On Memorial Day, the Senate by way of one of its committees restored
much of the spending from the budget originally forwarded by Gov. Bobby
Jindal to the House. This action signals to the House that it cannot pass
its version, and must acquiesce or continue to drag out a process that only
will discomfit those wedded to opposition. The panel did so in a manner
designed to give the House majority maximum cover – because the argument all
along has been symbolic, not substantive.
Had the argument been one of substance – what is the appropriate amount
of revenue to be raised by state government and the appropriate things on which
to spend it, with an equilibrium point established by the value of an
incremental function of government being performed equaling or exceeding the
injury done to the people by removing their property in order to pay for it – things
would have turned out very differently than what occurred in the House.
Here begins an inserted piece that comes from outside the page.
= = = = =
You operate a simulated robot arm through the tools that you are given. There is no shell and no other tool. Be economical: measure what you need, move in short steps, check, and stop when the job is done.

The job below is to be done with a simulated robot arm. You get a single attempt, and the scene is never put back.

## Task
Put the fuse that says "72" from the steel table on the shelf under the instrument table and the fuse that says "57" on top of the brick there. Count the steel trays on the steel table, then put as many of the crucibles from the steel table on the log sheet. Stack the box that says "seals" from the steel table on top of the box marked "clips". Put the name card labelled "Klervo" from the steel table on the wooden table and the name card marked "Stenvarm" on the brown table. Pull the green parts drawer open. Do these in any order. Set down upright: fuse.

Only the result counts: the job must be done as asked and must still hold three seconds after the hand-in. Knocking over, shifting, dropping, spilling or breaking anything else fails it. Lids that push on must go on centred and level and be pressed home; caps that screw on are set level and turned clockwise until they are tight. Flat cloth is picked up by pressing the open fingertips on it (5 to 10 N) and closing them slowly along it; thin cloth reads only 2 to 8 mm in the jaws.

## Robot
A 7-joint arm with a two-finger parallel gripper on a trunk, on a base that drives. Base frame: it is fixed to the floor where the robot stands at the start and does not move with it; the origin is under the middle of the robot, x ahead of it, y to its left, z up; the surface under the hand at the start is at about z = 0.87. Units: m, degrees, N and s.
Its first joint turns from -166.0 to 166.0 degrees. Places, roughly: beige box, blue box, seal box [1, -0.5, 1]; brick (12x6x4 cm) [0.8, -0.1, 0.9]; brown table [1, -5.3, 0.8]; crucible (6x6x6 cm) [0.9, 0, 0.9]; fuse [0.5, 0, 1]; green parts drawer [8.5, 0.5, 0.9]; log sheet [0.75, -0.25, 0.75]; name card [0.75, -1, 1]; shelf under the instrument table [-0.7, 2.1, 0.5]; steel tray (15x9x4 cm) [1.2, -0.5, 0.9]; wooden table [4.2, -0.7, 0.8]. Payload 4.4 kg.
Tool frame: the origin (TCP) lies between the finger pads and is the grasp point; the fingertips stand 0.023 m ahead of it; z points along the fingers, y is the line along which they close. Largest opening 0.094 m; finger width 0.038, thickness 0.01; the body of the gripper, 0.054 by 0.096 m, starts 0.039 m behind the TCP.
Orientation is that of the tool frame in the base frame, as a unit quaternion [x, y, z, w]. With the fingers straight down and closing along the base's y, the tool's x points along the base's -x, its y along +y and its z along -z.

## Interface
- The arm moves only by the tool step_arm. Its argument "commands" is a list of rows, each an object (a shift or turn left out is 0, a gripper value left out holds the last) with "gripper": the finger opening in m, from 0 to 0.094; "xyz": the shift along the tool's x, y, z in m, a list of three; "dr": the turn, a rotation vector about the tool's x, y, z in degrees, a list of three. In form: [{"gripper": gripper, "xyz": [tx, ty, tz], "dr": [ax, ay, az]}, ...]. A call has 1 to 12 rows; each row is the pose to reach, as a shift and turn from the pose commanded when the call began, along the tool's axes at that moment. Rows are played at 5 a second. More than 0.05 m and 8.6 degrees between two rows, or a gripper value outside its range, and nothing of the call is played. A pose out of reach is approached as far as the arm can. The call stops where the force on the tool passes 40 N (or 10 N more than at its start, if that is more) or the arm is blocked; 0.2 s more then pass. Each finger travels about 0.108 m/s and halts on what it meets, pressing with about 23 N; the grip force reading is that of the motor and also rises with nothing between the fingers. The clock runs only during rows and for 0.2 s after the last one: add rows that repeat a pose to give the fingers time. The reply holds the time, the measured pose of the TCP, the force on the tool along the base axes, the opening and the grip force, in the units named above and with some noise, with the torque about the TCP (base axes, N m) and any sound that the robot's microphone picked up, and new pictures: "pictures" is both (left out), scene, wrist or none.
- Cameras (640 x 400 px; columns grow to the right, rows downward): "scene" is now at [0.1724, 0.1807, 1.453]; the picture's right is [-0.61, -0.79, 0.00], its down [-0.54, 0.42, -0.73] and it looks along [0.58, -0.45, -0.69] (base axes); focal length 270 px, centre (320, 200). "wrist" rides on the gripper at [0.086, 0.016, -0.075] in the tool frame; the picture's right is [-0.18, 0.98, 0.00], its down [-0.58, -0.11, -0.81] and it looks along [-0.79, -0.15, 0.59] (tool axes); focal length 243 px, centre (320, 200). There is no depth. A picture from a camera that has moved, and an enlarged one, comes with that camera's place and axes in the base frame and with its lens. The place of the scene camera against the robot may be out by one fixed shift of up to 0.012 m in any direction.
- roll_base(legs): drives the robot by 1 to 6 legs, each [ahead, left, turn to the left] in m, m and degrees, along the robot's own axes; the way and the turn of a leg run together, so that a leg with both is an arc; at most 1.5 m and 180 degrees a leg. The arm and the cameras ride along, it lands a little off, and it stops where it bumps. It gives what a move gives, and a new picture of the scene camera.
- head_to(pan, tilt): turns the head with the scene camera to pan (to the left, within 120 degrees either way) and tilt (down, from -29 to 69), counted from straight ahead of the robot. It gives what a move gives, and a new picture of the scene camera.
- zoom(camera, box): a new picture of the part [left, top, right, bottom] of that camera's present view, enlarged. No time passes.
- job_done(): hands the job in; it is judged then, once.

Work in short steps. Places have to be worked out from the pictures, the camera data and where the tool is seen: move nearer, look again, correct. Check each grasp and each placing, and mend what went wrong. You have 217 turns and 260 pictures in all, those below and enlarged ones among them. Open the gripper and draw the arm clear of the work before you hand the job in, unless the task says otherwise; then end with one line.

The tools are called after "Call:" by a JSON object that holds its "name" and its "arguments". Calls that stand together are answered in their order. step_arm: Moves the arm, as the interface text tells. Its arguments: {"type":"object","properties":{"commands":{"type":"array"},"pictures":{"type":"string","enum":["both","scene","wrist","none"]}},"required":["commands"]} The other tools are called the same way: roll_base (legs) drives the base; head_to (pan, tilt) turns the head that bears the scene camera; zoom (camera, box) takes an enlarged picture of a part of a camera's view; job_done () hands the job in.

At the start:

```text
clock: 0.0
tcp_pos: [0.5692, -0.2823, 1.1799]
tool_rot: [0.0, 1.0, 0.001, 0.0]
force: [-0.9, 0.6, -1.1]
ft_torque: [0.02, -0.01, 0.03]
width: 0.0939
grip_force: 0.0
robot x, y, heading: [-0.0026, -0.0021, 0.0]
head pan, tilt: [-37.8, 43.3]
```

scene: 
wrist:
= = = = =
Instead
of taking an artificial concept – “one-time money” – and making that the
baseline on which to establish a spending figure in addition to official
recurring revenue forecasts, followed by abdicating the responsibility to
specify and justify areas of low
priority to eliminate to the executive branch with only vague, if
not unrealistic, guidance on how to do so, the substantive approach would
have been to collect all recurring monies, match them in accordance to
functions by need by whatever legal means necessary, and then during debate explain
what things previously funded were not going to be and why.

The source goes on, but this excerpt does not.